Fortunately, I have a strong reality orientation
and a pretty healthy ego. I’m not going to look
like Winona Ryder anytime soon, I guess, but I get
by. And if I feel my reality slipping, I tune into
a fashion show on the Entertainment channel and
watch a half-dressed model slink down the runway
like some sick animal seeking its lair. It’s hard
to take media representations of female “beauty”

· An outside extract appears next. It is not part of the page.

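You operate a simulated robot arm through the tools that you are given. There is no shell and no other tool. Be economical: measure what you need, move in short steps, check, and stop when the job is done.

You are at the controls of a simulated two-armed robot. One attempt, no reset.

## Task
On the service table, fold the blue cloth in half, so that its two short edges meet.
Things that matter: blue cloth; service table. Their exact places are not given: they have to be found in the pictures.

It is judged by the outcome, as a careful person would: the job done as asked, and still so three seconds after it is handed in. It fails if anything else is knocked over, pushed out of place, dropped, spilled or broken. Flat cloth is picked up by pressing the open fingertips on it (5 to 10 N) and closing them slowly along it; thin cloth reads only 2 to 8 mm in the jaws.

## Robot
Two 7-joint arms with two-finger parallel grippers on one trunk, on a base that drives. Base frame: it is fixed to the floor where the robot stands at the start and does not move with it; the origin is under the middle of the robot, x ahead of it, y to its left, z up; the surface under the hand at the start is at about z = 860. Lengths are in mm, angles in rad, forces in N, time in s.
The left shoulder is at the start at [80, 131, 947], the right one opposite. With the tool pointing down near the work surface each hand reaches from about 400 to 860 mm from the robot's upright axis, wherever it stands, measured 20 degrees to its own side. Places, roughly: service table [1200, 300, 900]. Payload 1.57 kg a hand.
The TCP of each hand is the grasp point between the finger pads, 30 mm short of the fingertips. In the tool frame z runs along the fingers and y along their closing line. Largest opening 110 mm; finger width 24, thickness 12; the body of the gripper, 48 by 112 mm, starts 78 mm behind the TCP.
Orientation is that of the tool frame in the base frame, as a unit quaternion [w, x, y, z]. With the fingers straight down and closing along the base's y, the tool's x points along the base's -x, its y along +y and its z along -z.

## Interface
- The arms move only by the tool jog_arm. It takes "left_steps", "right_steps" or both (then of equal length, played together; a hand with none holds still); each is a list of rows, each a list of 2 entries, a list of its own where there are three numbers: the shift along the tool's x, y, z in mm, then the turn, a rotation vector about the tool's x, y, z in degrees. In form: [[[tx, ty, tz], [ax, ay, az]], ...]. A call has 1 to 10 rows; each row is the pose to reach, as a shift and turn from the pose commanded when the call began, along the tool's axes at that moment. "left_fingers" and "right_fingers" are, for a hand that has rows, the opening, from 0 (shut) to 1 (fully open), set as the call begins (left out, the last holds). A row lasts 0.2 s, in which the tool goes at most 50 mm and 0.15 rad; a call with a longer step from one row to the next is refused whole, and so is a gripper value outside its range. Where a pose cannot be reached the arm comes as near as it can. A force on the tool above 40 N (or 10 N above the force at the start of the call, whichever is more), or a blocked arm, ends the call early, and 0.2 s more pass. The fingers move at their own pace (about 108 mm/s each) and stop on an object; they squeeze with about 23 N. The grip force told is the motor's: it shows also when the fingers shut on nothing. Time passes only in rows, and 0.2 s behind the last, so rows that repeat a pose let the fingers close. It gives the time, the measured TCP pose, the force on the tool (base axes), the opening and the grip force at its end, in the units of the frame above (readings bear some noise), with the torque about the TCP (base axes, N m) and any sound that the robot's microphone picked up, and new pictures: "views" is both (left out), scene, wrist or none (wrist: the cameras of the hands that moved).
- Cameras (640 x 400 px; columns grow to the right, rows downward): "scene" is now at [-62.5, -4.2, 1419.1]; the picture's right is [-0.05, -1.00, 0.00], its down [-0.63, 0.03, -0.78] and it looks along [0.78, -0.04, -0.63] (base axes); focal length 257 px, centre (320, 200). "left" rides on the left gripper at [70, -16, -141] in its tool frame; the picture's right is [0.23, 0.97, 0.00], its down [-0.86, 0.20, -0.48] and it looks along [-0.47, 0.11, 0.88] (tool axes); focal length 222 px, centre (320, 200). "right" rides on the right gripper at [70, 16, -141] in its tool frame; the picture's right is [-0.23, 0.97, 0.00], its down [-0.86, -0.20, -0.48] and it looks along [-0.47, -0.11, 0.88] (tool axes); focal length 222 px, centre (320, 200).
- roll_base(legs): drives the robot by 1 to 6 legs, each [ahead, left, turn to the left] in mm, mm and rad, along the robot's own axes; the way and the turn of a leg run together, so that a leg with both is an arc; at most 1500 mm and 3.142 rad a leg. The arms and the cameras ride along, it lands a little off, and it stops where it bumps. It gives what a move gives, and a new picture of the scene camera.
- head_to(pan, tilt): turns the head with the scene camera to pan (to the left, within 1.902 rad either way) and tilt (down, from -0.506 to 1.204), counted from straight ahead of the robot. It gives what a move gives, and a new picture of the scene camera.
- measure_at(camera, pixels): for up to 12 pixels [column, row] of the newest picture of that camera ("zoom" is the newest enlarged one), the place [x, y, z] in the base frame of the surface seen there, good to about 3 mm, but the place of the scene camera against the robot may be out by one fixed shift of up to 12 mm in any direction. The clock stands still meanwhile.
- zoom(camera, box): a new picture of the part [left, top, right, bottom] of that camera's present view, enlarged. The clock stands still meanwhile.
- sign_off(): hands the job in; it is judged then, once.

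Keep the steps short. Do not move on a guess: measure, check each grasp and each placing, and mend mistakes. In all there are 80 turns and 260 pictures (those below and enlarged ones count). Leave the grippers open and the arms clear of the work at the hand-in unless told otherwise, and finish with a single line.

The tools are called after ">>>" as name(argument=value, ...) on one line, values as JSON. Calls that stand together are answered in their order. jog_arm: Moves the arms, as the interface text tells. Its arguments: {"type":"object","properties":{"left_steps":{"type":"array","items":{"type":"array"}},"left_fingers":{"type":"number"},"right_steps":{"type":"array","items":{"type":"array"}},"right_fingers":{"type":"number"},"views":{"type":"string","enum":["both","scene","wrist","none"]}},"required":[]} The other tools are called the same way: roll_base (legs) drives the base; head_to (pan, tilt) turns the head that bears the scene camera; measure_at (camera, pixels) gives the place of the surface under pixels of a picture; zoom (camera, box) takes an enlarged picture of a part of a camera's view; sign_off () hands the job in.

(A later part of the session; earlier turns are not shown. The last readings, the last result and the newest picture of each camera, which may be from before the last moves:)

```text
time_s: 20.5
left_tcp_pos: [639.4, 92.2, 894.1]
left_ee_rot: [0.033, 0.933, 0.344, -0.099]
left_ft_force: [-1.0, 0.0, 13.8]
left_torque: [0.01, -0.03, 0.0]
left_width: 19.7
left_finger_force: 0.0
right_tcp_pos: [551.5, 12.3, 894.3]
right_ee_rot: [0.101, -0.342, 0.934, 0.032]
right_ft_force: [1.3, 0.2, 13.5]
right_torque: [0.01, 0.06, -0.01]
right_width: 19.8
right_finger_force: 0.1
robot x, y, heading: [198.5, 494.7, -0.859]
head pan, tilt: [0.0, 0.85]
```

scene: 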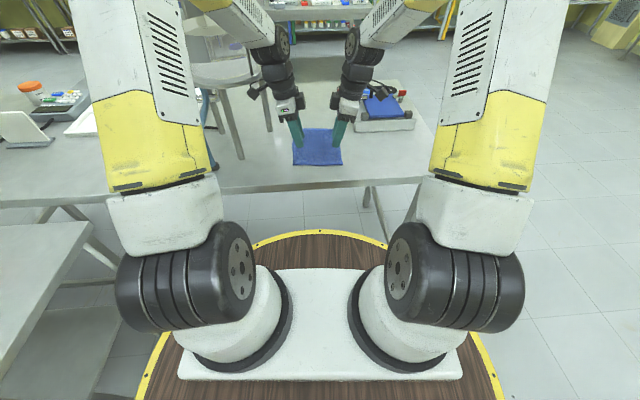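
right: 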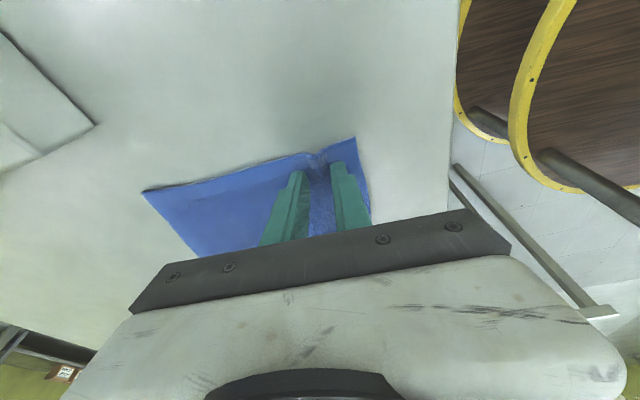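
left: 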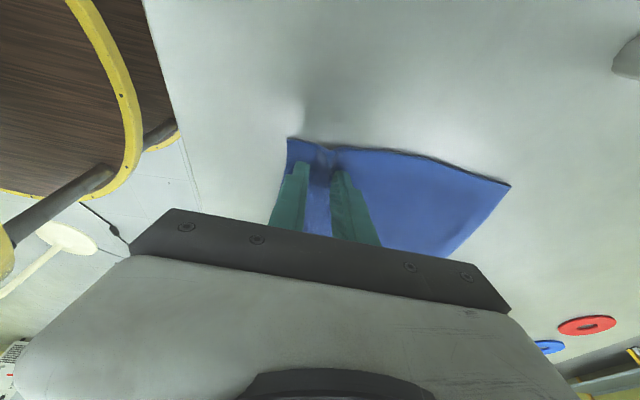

seriously when you’ve just finished counting the
ridges on a model’s ribcage.
(I’m thinking of starting a non-profit called Save
the Models. Its primary purpose would be to
provide models with nourishing soups, delivered
on-site, 24 hours a day.)
So this morning I was watching an unending series
of Jimmy Cagney movies and trying to concentrate
on my work, but I kept getting distracted by Bette
Davis, who played a nice girl, a nurse, in this
1933 movie. It was before Bette got her Bette
Davis Eyes and the crazy, dark role she was later
type-cast in so well.
It wasn’t so much Bette who distracted me as it
was Bette’s makeup. Her eyebrows were pencil-thin
and penciled in, and her face looked pasty—stage
makeup has changed a lot since 1933. If I hadn’t
read the credits, I wouldn’t have known who she
was: she was that ordinary (in an actressy kind of
way).
So I was watching Bette fall in love with Cagney,
and thinking about, how before she was freaky and
noire and so very Bette, she was just another
pretty girl in a film. And I wondered, what would
have happened to Bette if she had happened on that
crazy eye shadow and that hard-edged look she
later acquired? Would she have ever become a
Famous Star? Maybe not, but we’ll never know,
because she was a great actress, and might have
made it even with looking like just another pretty
face.
This kind of brings me back to what I wanted to
say when I started out. There’s the glamour and
sophistication we’re “supposed” to have, that we
struggle for and despair of ever having, and then
there’s the real, day-to-day beauty that so many
women exhibit when they’re doing the laundry or
hauling the kids around, or buying groceries in
their sweats with the hair scooped up in a
ponytail and not a scrap of makeup.
What women don’t know (and I’m including myself
here, because “knowing” intellectually and knowing
on a real and regular basis are two totally
different things), is that men often fall in love
with women who, for once, aren’t thinking about
their looks. I had a friend once, a shy guy, who
fell madly in love from afar with a woman he’d
never noticed before. He saw her with the Brownie
troop she was leading. She was wearing a goofy
uniform and her long, chestnut (his word) hair was
down, and she was playing tag with a bunch of
little girls and laughing her head off. He fell so
much in love that he couldn’t stop talking about
how she looked laughing and running, with the sun
in her hair.
Years ago, I was sitting on one of the side-facing
seats on a cross-campus bus. I was wearing a rayon
summertime skirt, one of those Indian prints, not
exactly a fashion statement. When the bus took a
sharp turn, I nearly slid right off the bench. Not
one of my more elegant moments. This sexy
professor took one look at me, embarrassed and
clutching the steel pole that had saved me from
sitting in the aisle, and we were an item for a
year.
I guess what I’m trying to say is, there’s very
little rhyme or reason behind why people find us
appealing. I’m not sure it has much to do with
looks as much as it is about being yourself and
eventually tumbling over the people who happen to
appreciate you that way.
I might be wrong, but I don’t think I am.